Tomorrow is Reconciliation Day–a special square on the calendar set aside to celebrate the fine art of patching up relationships. A day to make amends and to rekindle the bonds we share with family and friends.

So it’s only fitting that you march to your local book store and pick up a copy of Wade Rouse’s latest memoir, It’s All Relative, a brazenly amusing collection of essays cleverly arranged around 34 holidays (some of which border on the bizarre) and, of course, family (which, for most of us, is DECIDEDLY bizarre). Indeed, an inspiring read just in time for this strange and wonderful holiday.

That said, Rouse has an uncanny knack for sharing that-which-is-obscenely-funny, deeply personal and refreshingly genuine all in the same breath. Time and again, he embraces irreverence, pokes fun at his beloved clan and sprinkles a wealth of self-deprecating humor on nearly every page.

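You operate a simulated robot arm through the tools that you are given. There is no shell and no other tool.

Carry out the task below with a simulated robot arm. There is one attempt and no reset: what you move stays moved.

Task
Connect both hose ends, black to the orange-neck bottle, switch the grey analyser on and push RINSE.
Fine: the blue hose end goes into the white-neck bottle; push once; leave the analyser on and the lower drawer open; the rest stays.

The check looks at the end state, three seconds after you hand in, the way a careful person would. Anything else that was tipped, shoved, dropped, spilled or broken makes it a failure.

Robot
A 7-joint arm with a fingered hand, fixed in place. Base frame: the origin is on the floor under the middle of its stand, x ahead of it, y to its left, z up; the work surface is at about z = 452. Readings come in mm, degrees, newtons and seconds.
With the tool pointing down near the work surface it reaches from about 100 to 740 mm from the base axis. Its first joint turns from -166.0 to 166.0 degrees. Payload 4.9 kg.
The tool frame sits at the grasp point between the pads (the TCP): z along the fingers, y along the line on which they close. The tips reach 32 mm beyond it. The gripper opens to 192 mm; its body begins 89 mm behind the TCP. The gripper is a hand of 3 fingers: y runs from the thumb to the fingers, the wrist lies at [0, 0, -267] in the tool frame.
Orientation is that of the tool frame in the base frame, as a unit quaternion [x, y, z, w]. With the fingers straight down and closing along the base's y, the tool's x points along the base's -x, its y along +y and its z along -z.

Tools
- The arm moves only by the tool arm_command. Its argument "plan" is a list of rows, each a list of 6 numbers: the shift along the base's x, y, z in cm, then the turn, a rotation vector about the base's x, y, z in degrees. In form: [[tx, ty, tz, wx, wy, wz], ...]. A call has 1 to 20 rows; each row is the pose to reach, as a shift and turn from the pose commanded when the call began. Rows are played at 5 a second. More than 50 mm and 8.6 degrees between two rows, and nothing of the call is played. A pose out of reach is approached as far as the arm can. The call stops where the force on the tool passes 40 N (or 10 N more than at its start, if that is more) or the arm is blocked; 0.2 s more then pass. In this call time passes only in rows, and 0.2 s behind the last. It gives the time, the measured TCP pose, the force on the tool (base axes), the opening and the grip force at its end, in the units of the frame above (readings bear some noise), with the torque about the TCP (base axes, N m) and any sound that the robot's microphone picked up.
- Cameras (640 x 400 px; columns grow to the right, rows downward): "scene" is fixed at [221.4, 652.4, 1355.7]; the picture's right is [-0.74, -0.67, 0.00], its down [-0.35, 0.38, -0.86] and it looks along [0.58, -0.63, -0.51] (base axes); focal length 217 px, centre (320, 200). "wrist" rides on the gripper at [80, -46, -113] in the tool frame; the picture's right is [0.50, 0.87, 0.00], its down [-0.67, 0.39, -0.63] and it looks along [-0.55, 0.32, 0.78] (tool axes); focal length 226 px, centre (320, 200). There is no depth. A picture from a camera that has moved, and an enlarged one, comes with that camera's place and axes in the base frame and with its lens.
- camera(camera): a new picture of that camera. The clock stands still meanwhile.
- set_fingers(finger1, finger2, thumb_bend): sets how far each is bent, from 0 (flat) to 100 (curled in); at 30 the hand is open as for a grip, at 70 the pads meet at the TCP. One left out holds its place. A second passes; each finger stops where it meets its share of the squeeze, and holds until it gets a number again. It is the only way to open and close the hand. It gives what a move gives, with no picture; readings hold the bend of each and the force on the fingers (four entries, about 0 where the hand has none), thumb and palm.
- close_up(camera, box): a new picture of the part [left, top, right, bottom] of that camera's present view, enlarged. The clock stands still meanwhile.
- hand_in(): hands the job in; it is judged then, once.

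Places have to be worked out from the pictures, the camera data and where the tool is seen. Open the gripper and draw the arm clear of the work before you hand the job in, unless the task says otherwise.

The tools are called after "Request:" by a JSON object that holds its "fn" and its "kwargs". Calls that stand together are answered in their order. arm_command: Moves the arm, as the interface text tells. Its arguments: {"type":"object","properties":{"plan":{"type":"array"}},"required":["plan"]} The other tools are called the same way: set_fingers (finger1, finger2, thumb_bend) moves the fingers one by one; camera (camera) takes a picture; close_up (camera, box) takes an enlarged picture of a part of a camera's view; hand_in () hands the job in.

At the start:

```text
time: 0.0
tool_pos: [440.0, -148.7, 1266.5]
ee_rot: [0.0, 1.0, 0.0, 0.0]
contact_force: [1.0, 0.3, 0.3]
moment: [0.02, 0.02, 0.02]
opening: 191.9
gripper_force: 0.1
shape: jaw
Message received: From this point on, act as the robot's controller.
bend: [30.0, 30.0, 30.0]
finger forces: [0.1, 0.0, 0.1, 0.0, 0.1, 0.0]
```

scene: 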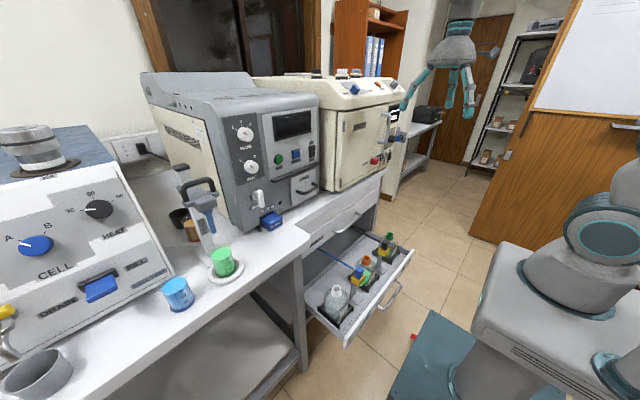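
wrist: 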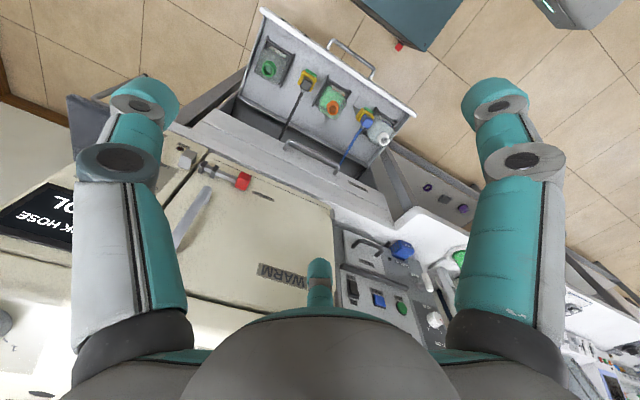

I, for one, will never view Secretary’s Day in the same way, having read the 16-page romp in which Rouse masterfully recounts his very first JOB FROM HELL. Nor will I wander the aisles of Home Depot on or around Arbor Day without conjuring an image of the priceless tree-drama he described so well. Furthermore, I’m quite certain that I will develop a debilitating obsession with Pez dispensers in the very near future. Oy.

But woven deep within the fabric of his tales lies something far greater than his patented wit and delicious delivery–a profound and inordinately palpable sense of his humanness, his hopes and fears, loves and losses, joys and regrets. It’s all there in black and white, catching us unawares on the fringe of literary brilliance. Perhaps most notably, Rouse not only makes us laugh uproariously, he also tackles topics that are far-from-neat-and-tidy. Ones that break our hearts and make us think about what matters most–family.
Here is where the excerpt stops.